**Source document:**
━━━━━━━━━━━━━━━━━━━━━━━━━━━━━━

In simple terms, a medical evacuation, abbreviated as evasan or medevac, is the extraction by an air, land or naval unit of a person suffering from a health problem. The term was originally used primarily in a military context. However, it must be recognised that medical evacuation is a rather delicate activity that requires continuous learning but also taking into account the human specificities of Africa where things are built slowly and where human relations and warmth are important.
In 2008, the Cameroonian Head of State committed himself to modernising the technical facilities of certain reference hospitals in the country. This commitment has been translated into action since the beginning of this year, by the launch of haemodialysis and dialysis centres, carried out at the time by the former Minister of Public Health André Mama Fouda, in the localities of Garoua and Bamenda in particular. This was to improve the care of patients in remote areas. For urban areas, the reference hospitals (general hospitals, gyneco-obstetrics), had the reputation of being provided with qualified personnel and high-tech equipment.
However, despite all these provisions, the number of medical evacuations abroad, from which state employees benefit, remains high. With well codified provisions, according to the texts of 13 September 2000 setting out the modalities for exercising the right to health of civil servants. « Before, it was enough for state employees to present themselves to the Minfi (Ministry of Finance). Now, the government has set up a national health council that decides on medical files. It is co-managed by the Minsanté (Ministry of Health) and the Minfi, » says the Minsanté.
Despite all these measures, what do we see today?
We still remember the medical assistance convention signed on 26 October 2016, by the Director General of the CNPS (National Social Security Fund), Noël Alain Olivier Mekulu Mvondo Akame, and the Director General of Tunisia Medical Services (TMS), Slim Maraoui, in the presence of the Tunisian Ambassador to Cameroon, His Excellency Jalel Snoussi, at the headquarters of the National Social Security Fund, Cameroon’s social security body, located in Yaoundé.

━━━━━━━━━━━━━━━━━━━━━━━━━━━━━━

**Supplied data:**

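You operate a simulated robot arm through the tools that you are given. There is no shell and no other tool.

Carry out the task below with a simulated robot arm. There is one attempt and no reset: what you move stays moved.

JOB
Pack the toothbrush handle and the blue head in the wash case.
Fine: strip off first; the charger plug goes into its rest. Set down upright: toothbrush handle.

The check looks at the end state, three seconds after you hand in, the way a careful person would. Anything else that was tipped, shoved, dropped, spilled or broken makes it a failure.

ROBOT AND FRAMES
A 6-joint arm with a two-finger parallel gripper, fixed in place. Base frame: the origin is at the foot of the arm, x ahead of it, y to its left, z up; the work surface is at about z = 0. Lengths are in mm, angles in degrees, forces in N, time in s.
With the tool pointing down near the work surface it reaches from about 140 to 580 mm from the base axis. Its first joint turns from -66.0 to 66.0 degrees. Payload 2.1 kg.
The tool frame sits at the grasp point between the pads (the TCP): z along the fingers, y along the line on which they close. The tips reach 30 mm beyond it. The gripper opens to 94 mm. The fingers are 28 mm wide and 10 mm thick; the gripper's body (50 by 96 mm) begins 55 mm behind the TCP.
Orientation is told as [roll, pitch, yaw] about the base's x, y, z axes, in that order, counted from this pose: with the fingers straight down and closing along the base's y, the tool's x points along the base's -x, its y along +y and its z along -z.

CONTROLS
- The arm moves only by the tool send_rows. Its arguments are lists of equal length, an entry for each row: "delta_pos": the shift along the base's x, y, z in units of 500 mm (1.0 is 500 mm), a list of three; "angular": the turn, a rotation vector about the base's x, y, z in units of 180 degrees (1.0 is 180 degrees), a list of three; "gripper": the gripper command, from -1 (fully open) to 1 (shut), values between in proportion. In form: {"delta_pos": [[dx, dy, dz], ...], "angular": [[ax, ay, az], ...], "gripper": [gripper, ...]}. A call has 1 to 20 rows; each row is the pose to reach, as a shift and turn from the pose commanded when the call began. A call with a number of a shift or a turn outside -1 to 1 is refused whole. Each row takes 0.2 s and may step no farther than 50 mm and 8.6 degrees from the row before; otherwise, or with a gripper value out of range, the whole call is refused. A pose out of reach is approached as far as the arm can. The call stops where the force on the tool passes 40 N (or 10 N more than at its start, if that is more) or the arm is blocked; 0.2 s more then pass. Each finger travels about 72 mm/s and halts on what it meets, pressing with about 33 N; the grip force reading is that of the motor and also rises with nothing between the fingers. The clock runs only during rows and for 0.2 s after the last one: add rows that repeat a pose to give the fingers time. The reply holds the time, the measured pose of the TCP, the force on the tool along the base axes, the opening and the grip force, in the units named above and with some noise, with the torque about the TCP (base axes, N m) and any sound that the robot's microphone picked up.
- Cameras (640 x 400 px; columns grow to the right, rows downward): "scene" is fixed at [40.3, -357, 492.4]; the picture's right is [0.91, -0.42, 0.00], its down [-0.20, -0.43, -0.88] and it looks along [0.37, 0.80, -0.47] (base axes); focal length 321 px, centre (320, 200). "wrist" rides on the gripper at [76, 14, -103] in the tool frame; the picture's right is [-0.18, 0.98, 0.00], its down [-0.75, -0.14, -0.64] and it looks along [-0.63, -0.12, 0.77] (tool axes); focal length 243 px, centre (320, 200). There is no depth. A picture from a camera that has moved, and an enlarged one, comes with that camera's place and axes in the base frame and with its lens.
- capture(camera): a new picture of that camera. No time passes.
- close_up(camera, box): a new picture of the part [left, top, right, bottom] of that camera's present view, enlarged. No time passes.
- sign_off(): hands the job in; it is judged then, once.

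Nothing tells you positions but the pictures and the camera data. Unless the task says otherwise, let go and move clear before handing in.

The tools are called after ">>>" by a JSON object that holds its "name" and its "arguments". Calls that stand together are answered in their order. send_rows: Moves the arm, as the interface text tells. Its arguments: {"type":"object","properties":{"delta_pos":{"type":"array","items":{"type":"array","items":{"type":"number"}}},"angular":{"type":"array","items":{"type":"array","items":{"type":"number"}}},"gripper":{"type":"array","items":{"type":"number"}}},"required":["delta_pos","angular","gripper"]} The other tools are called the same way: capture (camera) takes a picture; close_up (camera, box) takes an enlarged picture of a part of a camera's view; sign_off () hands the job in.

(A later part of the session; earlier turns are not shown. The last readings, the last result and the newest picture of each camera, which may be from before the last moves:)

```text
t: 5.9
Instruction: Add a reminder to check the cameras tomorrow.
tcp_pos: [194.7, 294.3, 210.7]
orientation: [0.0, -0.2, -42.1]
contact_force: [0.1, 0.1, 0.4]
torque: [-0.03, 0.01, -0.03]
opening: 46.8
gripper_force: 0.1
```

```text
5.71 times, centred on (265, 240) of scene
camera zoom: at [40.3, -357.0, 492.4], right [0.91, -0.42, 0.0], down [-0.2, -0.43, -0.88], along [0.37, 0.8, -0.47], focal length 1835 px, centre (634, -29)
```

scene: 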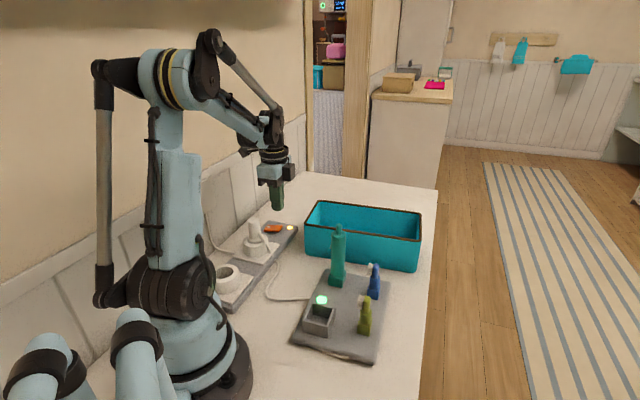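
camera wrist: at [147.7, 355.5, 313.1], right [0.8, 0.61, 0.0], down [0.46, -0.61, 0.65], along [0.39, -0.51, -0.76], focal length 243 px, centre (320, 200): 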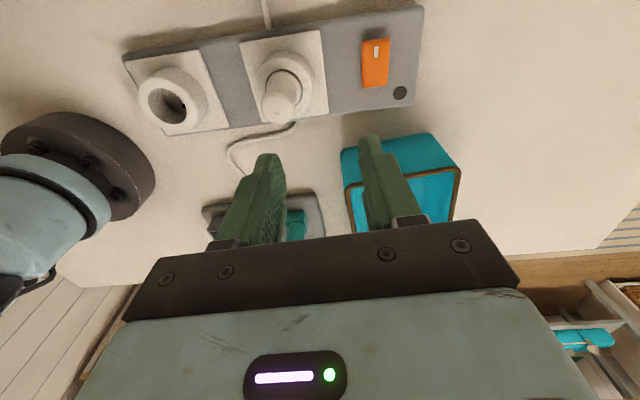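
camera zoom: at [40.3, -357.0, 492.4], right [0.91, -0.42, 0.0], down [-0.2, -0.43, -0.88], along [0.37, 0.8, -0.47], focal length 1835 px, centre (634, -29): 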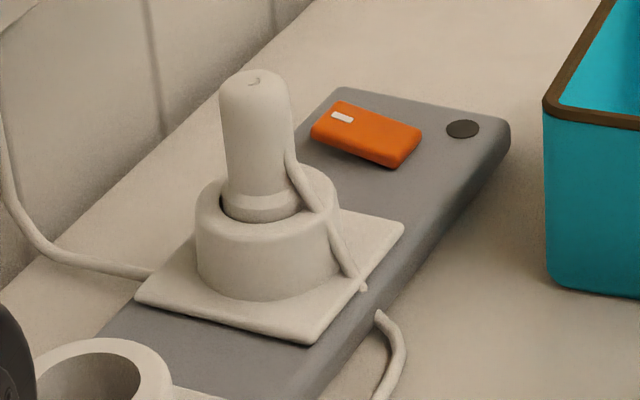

━━━━━━━━━━━━━━━━━━━━━━━━━━━━━━

**What this exercise asks:**
1 > Retype the section of the source document that opens with "We still remember" and closes with "located in Yaoundé.".
2 > Exactly and exclusively, reproduce the lines that start at the line containing "- sign_off(): hands" and end at the line containing "Nothing tells you", inclusive of both.

**Task-by-task outputs:**
1 >
We still remember the medical assistance convention signed on 26 October 2016, by the Director General of the CNPS (National Social Security Fund), Noël Alain Olivier Mekulu Mvondo Akame, and the Director General of Tunisia Medical Services (TMS), Slim Maraoui, in the presence of the Tunisian Ambassador to Cameroon, His Excellency Jalel Snoussi, at the headquarters of the National Social Security Fund, Cameroon’s social security body, located in Yaoundé.

2 >
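- sign_off(): hands the job in; it is judged then, once.

Nothing tells you positions but the pictures and the camera data. Unless the task says otherwise, let go and move clear before handing in.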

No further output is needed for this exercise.